Dialogue and I encountered a much creepier and more insidious Safeway of the Damned a few months ago, on our way to The Horny E2 Portland Conflagration. If memory serves, it was in Woodinville, Washington.

We had pulled off the freeway intending to make a brief stop in search of sustenance. As soon as we spotted it, we knew this was no ordinary Safeway. To begin with, it had a gas station. The parking lot was gigantic, more than enough to hold an entire county's worth of minivans.

As we disembark, the parking lot is strangely silent, though moderately close to full of cars. Hesitantly, we approach the behemoth supermarket.

The inside is clean. No trace of the muddy boots of the construction workers who erected it, no sticky spots on the floor to give evidence of the dangers of shopping with children. It looks as though the thing was transported in by airlift from some city-cized dust-free factory where it was carefully injection molded by men in space suits, all in one huge piece.

It's still quiet. The cash registers beep innocently, the cashiers barely whisper to the customers through peroxide brightened grilles of teeth.

One of the bag-children is mopping the spotless floor as we pass the bank of cash registers, she pauses, letting us pass. I don't look back to see whether she erases the imperceptible tracks, but I imagine it happened that way. Dialogue continues to the deli; I go to the bathroom.

This is not a Safeway bathroom. A Safeway bathroom is stuffed in the back of the store, next to the meat department, has doors that don't lock, no toilet paper, various industrial cleaning supplies stacked against one wall. This is the personal toilet of Martha Stewart, or June Cleaver. The walls are stylish wallpaper and adobe tiles. Individual adobe tiles, not those cut-to-fit strips of linoleum you buy from the hardware store. The sinks are brass and marble, as are the toilets. Angels sing when you flush the toilet and Chanel No. 5 is atomized throughout the stalls from an unknown location.

Perhaps I remember it slightly grander than it was, but still.

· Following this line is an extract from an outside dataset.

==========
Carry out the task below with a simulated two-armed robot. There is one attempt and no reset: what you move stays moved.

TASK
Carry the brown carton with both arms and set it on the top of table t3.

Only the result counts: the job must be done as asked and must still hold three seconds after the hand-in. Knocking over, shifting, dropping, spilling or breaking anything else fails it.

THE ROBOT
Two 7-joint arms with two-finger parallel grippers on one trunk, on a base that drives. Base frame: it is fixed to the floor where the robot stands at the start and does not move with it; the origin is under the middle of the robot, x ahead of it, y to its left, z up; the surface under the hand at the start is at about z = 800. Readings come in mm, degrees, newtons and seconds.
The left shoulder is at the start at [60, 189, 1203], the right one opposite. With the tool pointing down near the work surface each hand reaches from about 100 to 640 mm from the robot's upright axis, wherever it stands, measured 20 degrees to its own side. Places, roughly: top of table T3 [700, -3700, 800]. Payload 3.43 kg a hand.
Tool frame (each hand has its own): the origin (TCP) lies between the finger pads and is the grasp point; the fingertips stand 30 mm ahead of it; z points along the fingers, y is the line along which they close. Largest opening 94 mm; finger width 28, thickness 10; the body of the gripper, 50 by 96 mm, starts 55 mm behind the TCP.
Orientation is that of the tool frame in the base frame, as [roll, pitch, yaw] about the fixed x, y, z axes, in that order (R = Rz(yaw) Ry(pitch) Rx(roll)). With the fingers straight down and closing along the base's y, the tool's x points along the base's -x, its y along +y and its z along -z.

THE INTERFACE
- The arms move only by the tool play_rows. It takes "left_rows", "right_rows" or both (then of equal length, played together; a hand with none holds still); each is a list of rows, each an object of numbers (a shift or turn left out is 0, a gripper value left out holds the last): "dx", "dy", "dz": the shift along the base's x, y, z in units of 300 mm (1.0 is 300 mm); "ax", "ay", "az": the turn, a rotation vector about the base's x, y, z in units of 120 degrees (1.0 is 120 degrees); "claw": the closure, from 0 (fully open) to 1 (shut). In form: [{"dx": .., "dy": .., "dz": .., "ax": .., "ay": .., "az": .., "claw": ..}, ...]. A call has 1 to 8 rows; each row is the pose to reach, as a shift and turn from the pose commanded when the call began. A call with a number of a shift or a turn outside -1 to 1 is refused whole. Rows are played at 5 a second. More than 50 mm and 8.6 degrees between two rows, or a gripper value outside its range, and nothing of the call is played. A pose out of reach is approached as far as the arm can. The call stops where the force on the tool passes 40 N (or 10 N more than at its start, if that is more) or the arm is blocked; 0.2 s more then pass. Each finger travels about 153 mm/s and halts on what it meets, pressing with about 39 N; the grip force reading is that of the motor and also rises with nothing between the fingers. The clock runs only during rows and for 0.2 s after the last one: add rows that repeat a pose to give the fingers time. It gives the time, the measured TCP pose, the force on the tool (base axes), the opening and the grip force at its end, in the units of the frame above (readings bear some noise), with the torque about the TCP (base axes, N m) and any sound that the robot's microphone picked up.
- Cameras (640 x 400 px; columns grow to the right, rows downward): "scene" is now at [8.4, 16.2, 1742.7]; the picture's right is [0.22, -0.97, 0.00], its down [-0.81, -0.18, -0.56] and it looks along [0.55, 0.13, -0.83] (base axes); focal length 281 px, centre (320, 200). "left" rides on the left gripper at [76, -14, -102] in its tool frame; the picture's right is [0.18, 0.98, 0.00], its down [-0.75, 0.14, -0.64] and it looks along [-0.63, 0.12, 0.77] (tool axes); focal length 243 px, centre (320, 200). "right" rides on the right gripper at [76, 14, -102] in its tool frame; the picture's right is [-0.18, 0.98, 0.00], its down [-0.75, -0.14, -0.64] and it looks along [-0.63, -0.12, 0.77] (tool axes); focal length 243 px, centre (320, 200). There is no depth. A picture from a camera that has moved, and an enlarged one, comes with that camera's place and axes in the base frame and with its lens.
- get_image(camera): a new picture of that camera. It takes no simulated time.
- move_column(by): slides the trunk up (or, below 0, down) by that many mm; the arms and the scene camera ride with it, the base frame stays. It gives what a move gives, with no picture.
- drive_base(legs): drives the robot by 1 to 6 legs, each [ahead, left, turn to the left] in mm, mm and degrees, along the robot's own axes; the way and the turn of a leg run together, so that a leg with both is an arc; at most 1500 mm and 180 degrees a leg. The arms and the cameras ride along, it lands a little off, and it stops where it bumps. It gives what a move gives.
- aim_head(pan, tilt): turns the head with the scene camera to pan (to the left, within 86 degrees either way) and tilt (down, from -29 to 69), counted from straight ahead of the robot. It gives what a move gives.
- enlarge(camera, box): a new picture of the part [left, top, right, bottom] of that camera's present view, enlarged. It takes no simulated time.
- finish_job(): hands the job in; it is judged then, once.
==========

The only thing that gave it away as a Safeway bathroom were the five "Dirty Hands Spread Disease" signs posted around the sink.

The woman who gave us our deli food didn't seem to be a genetic experiment or space alien or cult member, but I can't be positive. It may all have been a clever ploy.

My guess is that, by now, all signs that that Safeway ever existed have been removed. Someone's built a particularly lush playground on top of what used to be the parking lot. One night, after Dialogue and I passed through, it just disappeared.